THE EXERCISE: Write the data out again in full, with no departure from the original.

STORED DATA:
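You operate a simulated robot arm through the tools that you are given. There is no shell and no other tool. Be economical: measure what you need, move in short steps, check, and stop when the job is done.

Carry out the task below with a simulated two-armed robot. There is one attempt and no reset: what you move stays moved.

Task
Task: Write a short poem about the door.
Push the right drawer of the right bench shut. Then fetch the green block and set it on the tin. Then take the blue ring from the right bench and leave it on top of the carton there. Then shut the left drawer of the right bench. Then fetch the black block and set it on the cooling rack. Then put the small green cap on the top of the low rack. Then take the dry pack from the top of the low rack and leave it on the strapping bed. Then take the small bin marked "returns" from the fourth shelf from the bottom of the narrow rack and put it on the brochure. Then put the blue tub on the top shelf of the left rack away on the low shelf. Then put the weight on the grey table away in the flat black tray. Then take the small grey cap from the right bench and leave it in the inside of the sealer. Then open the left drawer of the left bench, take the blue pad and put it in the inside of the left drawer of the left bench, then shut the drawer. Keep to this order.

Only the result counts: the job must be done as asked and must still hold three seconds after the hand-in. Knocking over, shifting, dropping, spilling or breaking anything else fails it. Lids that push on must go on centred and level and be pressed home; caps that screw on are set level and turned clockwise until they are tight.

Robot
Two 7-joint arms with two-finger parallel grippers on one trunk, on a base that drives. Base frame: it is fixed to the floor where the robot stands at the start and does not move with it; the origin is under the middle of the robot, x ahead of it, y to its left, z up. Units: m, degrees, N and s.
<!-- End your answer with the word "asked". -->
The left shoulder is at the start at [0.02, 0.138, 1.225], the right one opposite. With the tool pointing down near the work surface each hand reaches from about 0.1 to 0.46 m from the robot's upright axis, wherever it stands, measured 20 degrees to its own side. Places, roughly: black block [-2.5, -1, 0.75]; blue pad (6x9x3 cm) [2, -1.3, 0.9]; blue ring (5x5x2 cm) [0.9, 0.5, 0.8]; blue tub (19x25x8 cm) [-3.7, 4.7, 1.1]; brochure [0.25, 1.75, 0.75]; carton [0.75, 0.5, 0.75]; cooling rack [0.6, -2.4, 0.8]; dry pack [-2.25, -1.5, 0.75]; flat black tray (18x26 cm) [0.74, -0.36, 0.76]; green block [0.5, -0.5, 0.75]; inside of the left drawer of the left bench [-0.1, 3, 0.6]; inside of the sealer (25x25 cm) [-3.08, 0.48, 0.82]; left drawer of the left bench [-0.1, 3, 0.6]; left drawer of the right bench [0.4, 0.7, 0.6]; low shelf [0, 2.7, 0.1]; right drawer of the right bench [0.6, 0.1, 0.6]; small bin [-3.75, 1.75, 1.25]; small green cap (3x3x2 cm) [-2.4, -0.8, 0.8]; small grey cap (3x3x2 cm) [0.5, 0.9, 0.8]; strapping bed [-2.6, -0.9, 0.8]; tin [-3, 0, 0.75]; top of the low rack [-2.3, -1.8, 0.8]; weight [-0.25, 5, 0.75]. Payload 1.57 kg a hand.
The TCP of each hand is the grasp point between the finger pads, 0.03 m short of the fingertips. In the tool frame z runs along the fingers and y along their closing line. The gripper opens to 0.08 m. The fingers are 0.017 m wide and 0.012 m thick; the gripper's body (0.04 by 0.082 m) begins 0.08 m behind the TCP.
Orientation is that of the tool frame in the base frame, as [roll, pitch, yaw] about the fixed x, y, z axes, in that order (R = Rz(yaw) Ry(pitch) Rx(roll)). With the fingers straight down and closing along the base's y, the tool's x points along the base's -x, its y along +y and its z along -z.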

RESULT:
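You operate a simulated robot arm through the tools that you are given. There is no shell and no other tool. Be economical: measure what you need, move in short steps, check, and stop when the job is done.

Carry out the task below with a simulated two-armed robot. There is one attempt and no reset: what you move stays moved.

Task
Task: Write a short poem about the door.
Push the right drawer of the right bench shut. Then fetch the green block and set it on the tin. Then take the blue ring from the right bench and leave it on top of the carton there. Then shut the left drawer of the right bench. Then fetch the black block and set it on the cooling rack. Then put the small green cap on the top of the low rack. Then take the dry pack from the top of the low rack and leave it on the strapping bed. Then take the small bin marked "returns" from the fourth shelf from the bottom of the narrow rack and put it on the brochure. Then put the blue tub on the top shelf of the left rack away on the low shelf. Then put the weight on the grey table away in the flat black tray. Then take the small grey cap from the right bench and leave it in the inside of the sealer. Then open the left drawer of the left bench, take the blue pad and put it in the inside of the left drawer of the left bench, then shut the drawer. Keep to this order.

Only the result counts: the job must be done as asked and must still hold three seconds after the hand-in. Knocking over, shifting, dropping, spilling or breaking anything else fails it. Lids that push on must go on centred and level and be pressed home; caps that screw on are set level and turned clockwise until they are tight.

Robot
Two 7-joint arms with two-finger parallel grippers on one trunk, on a base that drives. Base frame: it is fixed to the floor where the robot stands at the start and does not move with it; the origin is under the middle of the robot, x ahead of it, y to its left, z up. Units: m, degrees, N and s.
<!-- End your answer with the word "asked". -->
The left shoulder is at the start at [0.02, 0.138, 1.225], the right one opposite. With the tool pointing down near the work surface each hand reaches from about 0.1 to 0.46 m from the robot's upright axis, wherever it stands, measured 20 degrees to its own side. Places, roughly: black block [-2.5, -1, 0.75]; blue pad (6x9x3 cm) [2, -1.3, 0.9]; blue ring (5x5x2 cm) [0.9, 0.5, 0.8]; blue tub (19x25x8 cm) [-3.7, 4.7, 1.1]; brochure [0.25, 1.75, 0.75]; carton [0.75, 0.5, 0.75]; cooling rack [0.6, -2.4, 0.8]; dry pack [-2.25, -1.5, 0.75]; flat black tray (18x26 cm) [0.74, -0.36, 0.76]; green block [0.5, -0.5, 0.75]; inside of the left drawer of the left bench [-0.1, 3, 0.6]; inside of the sealer (25x25 cm) [-3.08, 0.48, 0.82]; left drawer of the left bench [-0.1, 3, 0.6]; left drawer of the right bench [0.4, 0.7, 0.6]; low shelf [0, 2.7, 0.1]; right drawer of the right bench [0.6, 0.1, 0.6]; small bin [-3.75, 1.75, 1.25]; small green cap (3x3x2 cm) [-2.4, -0.8, 0.8]; small grey cap (3x3x2 cm) [0.5, 0.9, 0.8]; strapping bed [-2.6, -0.9, 0.8]; tin [-3, 0, 0.75]; top of the low rack [-2.3, -1.8, 0.8]; weight [-0.25, 5, 0.75]. Payload 1.57 kg a hand.
The TCP of each hand is the grasp point between the finger pads, 0.03 m short of the fingertips. In the tool frame z runs along the fingers and y along their closing line. The gripper opens to 0.08 m. The fingers are 0.017 m wide and 0.012 m thick; the gripper's body (0.04 by 0.082 m) begins 0.08 m behind the TCP.
Orientation is that of the tool frame in the base frame, as [roll, pitch, yaw] about the fixed x, y, z axes, in that order (R = Rz(yaw) Ry(pitch) Rx(roll)). With the fingers straight down and closing along the base's y, the tool's x points along the base's -x, its y along +y and its z along -z.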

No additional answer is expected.